--- start of Data rows ---

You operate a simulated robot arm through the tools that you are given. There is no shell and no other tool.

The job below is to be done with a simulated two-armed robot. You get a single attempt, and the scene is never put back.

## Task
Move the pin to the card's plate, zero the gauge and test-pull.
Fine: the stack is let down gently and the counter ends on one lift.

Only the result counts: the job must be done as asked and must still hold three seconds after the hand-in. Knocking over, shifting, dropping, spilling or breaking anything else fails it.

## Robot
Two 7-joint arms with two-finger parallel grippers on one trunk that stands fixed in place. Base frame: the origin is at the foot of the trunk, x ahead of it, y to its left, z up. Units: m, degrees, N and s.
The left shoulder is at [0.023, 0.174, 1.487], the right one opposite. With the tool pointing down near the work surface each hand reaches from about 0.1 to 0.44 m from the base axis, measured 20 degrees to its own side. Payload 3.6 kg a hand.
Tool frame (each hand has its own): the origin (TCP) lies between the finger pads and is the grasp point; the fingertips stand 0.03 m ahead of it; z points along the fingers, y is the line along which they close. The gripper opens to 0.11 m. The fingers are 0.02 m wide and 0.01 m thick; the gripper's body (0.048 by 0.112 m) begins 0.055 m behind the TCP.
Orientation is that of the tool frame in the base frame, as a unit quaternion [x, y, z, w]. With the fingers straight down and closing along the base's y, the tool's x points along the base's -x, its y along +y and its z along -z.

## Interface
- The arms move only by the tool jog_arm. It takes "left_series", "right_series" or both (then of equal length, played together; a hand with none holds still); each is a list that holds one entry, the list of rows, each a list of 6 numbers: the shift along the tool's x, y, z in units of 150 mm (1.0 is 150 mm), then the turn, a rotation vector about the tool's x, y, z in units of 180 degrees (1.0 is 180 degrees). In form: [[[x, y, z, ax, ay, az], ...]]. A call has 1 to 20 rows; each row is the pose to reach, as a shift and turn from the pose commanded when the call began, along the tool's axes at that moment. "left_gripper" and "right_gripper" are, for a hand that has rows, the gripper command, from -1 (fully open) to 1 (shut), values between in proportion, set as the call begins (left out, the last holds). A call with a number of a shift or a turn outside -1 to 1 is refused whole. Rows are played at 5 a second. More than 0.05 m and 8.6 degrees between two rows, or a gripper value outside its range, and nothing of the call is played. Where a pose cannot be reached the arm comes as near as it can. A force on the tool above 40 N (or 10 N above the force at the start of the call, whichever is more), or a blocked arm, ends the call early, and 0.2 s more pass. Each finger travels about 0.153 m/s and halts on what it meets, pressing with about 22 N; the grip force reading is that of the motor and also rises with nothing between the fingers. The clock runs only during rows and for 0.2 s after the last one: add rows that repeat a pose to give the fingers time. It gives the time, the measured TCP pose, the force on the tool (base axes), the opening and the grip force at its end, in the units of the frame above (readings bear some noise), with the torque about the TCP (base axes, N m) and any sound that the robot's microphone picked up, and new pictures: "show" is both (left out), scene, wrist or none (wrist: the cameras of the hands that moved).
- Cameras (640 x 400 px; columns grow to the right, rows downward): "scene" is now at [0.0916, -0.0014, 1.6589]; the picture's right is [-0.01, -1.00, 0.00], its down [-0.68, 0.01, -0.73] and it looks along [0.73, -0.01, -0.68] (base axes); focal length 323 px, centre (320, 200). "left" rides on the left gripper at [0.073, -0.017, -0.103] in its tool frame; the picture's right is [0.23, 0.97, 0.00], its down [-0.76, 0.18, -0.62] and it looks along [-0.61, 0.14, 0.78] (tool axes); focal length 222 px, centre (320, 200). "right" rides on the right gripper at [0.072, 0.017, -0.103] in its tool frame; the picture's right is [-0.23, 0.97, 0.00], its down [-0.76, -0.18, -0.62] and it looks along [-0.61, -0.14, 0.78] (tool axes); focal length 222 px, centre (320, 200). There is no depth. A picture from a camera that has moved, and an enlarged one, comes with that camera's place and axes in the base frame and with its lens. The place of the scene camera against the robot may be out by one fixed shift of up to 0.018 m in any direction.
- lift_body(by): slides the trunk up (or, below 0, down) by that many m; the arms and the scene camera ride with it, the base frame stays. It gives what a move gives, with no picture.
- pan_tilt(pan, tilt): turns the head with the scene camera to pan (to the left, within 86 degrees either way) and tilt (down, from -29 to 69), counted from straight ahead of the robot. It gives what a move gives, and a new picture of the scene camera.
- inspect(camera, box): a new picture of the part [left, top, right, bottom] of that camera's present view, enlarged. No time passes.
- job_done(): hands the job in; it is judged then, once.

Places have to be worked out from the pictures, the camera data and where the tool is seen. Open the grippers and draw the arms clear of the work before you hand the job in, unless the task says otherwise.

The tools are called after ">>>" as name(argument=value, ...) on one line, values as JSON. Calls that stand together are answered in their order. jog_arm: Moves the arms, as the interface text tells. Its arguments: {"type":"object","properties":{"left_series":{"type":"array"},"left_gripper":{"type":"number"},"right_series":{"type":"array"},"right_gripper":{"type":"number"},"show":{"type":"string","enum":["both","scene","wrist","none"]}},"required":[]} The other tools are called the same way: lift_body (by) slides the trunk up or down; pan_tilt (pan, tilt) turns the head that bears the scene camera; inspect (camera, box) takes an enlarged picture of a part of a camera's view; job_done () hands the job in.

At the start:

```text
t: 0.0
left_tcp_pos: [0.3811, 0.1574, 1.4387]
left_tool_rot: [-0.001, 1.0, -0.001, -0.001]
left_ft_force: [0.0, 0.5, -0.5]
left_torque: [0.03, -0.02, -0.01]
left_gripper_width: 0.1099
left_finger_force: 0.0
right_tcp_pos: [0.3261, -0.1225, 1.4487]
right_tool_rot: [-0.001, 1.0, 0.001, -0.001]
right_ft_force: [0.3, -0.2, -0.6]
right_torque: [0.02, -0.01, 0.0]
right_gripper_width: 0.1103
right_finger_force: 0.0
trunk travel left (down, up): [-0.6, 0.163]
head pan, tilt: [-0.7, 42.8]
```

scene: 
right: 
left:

--- end of Data rows ---
--- start of Data rows ---

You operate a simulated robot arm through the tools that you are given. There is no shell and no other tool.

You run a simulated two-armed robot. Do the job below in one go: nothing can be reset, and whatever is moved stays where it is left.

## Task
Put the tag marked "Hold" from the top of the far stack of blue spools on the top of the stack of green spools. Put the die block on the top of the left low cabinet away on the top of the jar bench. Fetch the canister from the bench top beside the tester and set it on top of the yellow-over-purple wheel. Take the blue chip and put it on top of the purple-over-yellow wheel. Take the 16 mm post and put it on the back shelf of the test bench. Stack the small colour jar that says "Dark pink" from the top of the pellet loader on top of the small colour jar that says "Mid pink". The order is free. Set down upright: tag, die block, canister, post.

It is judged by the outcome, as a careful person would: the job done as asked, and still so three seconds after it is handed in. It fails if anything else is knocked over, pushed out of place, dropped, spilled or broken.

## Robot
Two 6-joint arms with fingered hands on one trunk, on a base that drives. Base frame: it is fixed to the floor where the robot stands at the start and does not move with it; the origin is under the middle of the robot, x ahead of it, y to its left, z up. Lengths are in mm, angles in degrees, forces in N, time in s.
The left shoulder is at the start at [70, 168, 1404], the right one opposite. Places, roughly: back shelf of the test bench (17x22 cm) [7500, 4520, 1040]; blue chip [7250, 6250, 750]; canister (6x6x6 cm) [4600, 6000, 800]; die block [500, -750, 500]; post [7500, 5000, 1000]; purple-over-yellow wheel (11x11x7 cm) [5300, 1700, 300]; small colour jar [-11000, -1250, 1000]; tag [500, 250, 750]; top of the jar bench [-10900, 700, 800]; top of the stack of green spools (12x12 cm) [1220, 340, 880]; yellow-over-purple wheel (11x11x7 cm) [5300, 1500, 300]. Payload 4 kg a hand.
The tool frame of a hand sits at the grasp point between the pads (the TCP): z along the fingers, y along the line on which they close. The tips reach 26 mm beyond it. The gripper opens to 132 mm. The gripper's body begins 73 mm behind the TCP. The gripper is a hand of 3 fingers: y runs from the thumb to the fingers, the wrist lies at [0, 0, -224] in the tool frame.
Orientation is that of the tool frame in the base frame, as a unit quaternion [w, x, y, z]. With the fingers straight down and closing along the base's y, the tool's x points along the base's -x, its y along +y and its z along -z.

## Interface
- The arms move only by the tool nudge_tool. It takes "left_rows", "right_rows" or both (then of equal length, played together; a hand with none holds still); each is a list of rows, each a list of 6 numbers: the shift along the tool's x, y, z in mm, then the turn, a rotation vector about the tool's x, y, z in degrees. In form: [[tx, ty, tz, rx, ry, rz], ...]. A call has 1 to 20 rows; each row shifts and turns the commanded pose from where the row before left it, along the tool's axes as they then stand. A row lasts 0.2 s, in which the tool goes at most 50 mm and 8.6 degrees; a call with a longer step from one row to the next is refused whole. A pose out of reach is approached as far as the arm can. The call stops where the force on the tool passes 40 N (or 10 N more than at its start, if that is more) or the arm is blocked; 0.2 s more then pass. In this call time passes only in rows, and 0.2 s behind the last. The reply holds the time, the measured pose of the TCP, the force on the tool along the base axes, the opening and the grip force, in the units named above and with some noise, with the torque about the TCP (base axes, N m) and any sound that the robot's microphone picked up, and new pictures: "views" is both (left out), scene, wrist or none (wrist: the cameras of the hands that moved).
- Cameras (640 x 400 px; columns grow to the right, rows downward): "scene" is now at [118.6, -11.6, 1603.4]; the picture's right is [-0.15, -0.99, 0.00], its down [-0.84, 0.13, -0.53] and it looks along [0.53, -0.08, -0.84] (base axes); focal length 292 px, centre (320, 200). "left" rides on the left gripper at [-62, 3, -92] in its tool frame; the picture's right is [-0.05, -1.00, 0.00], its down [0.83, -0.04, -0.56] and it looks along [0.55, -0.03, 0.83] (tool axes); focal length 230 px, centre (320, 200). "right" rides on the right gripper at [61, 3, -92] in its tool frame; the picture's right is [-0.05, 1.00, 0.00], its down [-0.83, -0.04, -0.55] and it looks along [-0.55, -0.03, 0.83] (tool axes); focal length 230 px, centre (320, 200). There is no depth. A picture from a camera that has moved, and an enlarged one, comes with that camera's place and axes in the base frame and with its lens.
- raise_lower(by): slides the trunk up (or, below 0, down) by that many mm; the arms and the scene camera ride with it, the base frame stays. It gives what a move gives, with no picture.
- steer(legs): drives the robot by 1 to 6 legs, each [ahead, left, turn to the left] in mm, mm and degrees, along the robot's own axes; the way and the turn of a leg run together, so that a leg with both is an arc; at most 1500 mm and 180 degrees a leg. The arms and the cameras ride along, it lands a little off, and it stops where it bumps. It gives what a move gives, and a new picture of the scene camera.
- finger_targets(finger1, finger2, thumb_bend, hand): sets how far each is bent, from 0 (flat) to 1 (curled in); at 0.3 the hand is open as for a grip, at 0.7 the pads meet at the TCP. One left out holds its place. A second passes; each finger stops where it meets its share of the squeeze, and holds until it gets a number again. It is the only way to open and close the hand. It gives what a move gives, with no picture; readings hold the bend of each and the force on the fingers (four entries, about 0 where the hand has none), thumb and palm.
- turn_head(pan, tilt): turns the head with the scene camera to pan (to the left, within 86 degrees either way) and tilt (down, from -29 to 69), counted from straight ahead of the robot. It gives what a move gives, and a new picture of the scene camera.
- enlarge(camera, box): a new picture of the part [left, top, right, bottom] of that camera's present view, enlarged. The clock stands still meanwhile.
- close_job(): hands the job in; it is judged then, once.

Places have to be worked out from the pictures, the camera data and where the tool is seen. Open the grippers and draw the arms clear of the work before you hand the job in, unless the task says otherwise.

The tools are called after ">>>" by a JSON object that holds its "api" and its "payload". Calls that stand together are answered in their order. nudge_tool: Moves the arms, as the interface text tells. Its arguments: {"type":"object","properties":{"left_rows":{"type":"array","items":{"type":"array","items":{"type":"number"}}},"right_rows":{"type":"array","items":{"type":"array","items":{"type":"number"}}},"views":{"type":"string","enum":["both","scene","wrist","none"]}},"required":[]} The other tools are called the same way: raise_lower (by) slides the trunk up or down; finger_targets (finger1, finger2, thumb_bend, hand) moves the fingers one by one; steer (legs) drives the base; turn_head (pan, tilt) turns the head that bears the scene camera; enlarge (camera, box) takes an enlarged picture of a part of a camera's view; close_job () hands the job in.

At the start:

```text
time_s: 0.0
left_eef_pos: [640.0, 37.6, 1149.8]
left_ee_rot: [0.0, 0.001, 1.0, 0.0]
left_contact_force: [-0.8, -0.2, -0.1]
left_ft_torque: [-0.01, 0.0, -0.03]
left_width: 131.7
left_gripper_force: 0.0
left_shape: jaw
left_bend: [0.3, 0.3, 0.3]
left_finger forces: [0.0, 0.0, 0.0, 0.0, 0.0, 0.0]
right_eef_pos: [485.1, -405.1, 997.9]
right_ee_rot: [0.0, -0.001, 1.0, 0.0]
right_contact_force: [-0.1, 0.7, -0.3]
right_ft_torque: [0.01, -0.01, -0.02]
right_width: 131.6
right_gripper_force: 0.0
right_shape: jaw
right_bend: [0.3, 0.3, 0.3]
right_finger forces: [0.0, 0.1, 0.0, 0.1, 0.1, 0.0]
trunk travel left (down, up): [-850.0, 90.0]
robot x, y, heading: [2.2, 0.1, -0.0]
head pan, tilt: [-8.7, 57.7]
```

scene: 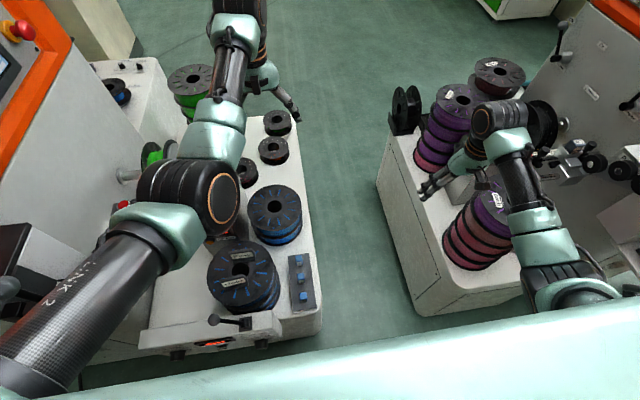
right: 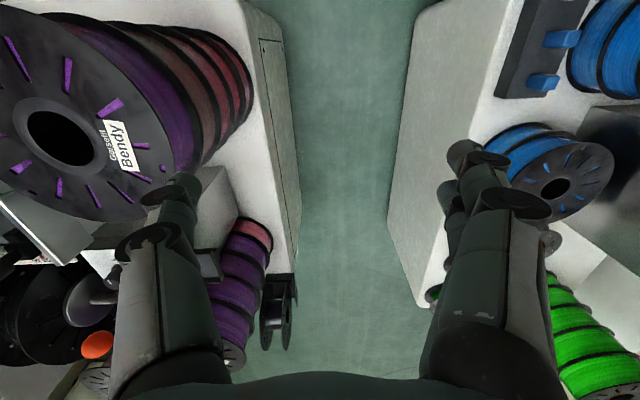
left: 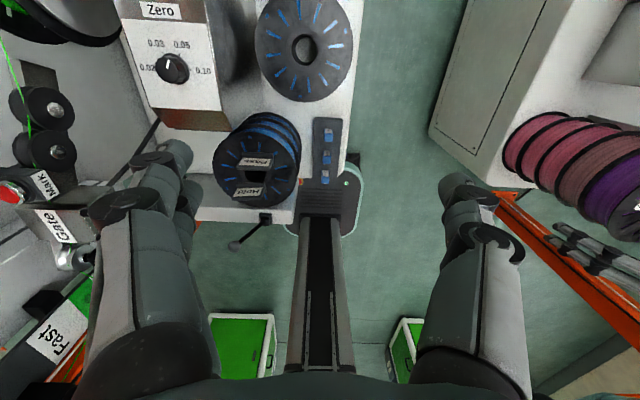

--- end of Data rows ---

### Job
Show each line of the data that contains the string "quaternion".

### Written solution
Orientation is that of the tool frame in the base frame, as a unit quaternion [x, y, z, w]. With the fingers straight down and closing along the base's y, the tool's x points along the base's -x, its y along +y and its z along -z.
Orientation is that of the tool frame in the base frame, as a unit quaternion [w, x, y, z]. With the fingers straight down and closing along the base's y, the tool's x points along the base's -x, its y along +y and its z along -z.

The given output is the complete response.